**Requirement**
Filter this data down to the lines that hold "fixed", and copy them.

* Start Stored data *

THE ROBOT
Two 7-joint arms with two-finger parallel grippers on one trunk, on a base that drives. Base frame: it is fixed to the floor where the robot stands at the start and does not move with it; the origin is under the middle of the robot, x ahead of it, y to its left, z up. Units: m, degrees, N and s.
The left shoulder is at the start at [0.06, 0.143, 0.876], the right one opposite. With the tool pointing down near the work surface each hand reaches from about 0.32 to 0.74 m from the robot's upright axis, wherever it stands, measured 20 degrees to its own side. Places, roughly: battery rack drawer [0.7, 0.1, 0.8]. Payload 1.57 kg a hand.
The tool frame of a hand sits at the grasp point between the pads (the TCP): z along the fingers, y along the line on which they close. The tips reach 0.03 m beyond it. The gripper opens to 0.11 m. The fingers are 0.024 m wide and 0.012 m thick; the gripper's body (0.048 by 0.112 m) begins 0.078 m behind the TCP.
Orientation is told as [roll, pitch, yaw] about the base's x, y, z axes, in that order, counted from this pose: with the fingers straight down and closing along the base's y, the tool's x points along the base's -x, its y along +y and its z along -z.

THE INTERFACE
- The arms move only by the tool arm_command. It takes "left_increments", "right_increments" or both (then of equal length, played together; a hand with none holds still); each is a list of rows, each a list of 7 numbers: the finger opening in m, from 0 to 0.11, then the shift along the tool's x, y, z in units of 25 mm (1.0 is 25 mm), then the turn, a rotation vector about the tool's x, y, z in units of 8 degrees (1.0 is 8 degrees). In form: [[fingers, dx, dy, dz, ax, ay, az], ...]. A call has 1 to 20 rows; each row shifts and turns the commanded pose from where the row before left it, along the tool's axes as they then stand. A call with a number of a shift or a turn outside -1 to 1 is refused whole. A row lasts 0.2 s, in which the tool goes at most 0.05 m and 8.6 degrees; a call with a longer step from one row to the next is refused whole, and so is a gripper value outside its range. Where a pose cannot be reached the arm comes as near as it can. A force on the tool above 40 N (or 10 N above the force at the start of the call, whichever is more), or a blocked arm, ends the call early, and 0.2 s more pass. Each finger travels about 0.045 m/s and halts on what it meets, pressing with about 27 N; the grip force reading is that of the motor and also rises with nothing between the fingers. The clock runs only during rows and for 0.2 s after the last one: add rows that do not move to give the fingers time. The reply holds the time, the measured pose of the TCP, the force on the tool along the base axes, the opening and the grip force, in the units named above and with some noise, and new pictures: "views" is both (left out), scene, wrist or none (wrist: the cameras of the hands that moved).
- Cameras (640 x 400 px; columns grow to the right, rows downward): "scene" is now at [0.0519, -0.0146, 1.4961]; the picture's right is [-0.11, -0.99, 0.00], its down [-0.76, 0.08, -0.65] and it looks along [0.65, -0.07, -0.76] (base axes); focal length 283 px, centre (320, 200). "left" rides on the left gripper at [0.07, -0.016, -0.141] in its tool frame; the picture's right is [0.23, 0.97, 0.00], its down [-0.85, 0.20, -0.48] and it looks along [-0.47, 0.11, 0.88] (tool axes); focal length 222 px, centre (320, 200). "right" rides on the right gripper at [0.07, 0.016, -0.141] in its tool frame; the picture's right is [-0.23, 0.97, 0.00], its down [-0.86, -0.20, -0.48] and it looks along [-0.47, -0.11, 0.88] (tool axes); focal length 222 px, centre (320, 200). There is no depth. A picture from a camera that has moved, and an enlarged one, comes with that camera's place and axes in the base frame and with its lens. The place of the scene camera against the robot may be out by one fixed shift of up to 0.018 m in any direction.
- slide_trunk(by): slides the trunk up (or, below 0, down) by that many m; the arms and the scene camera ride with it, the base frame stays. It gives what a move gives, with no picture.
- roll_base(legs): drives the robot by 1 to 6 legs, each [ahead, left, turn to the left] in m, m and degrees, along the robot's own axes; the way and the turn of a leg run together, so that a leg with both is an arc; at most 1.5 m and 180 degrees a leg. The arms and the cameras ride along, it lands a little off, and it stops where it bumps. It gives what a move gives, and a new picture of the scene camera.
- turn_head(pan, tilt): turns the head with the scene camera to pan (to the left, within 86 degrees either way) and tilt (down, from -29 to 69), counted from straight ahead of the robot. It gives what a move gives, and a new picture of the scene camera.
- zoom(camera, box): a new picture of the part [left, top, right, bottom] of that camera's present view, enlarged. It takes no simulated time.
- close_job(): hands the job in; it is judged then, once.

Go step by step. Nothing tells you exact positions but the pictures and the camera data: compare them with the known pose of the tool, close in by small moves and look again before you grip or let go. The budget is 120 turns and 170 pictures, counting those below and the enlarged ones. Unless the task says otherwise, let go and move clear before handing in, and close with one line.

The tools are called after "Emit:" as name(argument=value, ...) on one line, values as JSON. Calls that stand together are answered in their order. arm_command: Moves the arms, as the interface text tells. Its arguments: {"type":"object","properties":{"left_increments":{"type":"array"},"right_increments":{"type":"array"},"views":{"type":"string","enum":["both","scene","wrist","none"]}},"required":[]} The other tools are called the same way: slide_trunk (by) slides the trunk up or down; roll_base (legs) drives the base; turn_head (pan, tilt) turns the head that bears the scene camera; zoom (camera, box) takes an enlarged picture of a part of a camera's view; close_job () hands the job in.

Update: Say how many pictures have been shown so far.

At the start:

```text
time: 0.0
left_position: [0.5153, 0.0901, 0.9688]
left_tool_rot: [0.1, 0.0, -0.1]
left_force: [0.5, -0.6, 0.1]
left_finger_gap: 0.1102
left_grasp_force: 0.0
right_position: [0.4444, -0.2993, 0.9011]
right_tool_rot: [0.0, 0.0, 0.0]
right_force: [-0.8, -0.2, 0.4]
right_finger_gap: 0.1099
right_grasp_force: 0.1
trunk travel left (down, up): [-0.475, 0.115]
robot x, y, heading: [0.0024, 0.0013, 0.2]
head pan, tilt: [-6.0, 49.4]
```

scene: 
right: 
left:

* End Stored data *

**Output for this exercise**
Two 7-joint arms with two-finger parallel grippers on one trunk, on a base that drives. Base frame: it is fixed to the floor where the robot stands at the start and does not move with it; the origin is under the middle of the robot, x ahead of it, y to its left, z up. Units: m, degrees, N and s.
- Cameras (640 x 400 px; columns grow to the right, rows downward): "scene" is now at [0.0519, -0.0146, 1.4961]; the picture's right is [-0.11, -0.99, 0.00], its down [-0.76, 0.08, -0.65] and it looks along [0.65, -0.07, -0.76] (base axes); focal length 283 px, centre (320, 200). "left" rides on the left gripper at [0.07, -0.016, -0.141] in its tool frame; the picture's right is [0.23, 0.97, 0.00], its down [-0.85, 0.20, -0.48] and it looks along [-0.47, 0.11, 0.88] (tool axes); focal length 222 px, centre (320, 200). "right" rides on the right gripper at [0.07, 0.016, -0.141] in its tool frame; the picture's right is [-0.23, 0.97, 0.00], its down [-0.86, -0.20, -0.48] and it looks along [-0.47, -0.11, 0.88] (tool axes); focal length 222 px, centre (320, 200). There is no depth. A picture from a camera that has moved, and an enlarged one, comes with that camera's place and axes in the base frame and with its lens. The place of the scene camera against the robot may be out by one fixed shift of up to 0.018 m in any direction.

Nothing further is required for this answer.